#### [THE PROBLEM]
Leave the pictures out, and retype all of the material exactly as written. Write them as strings in a JSON array, leaving out blank lines.

#### [DATA SECTION]
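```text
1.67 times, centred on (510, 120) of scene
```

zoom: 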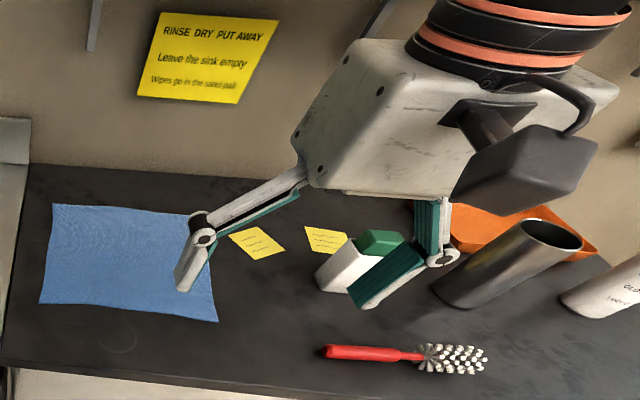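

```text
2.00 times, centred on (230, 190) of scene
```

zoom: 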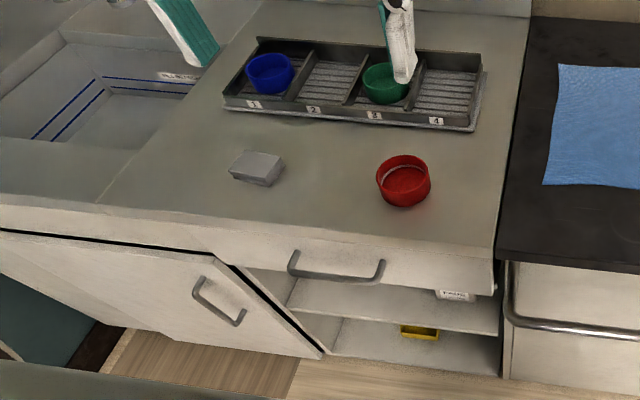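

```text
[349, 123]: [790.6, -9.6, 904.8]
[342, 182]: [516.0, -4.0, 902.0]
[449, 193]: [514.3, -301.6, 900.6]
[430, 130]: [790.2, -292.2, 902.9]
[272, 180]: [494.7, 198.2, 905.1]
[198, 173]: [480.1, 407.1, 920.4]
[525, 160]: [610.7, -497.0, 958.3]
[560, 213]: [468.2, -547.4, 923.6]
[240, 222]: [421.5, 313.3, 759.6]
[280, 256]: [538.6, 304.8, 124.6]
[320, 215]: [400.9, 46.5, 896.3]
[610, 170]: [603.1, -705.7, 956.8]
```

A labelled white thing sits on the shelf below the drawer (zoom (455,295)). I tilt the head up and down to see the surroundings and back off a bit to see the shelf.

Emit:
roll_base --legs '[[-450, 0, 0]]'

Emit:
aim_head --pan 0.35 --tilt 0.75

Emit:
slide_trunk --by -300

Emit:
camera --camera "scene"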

#### [EXPECTED OUTPUT]
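[
  "```text",
  "1.67 times, centred on (510, 120) of scene",
  "```",
  "zoom: ",
  "```text",
  "2.00 times, centred on (230, 190) of scene",
  "```",
  "zoom: ",
  "```text",
  "[349, 123]: [790.6, -9.6, 904.8]",
  "[342, 182]: [516.0, -4.0, 902.0]",
  "[449, 193]: [514.3, -301.6, 900.6]",
  "[430, 130]: [790.2, -292.2, 902.9]",
  "[272, 180]: [494.7, 198.2, 905.1]",
  "[198, 173]: [480.1, 407.1, 920.4]",
  "[525, 160]: [610.7, -497.0, 958.3]",
  "[560, 213]: [468.2, -547.4, 923.6]",
  "[240, 222]: [421.5, 313.3, 759.6]",
  "[280, 256]: [538.6, 304.8, 124.6]",
  "[320, 215]: [400.9, 46.5, 896.3]",
  "[610, 170]: [603.1, -705.7, 956.8]",
  "```",
  "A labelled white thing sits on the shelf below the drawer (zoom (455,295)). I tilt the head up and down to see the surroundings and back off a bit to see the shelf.",
  "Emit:",
  "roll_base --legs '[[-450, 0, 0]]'",
  "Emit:",
  "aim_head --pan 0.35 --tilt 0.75",
  "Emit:",
  "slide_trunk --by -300",
  "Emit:",
  "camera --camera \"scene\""
]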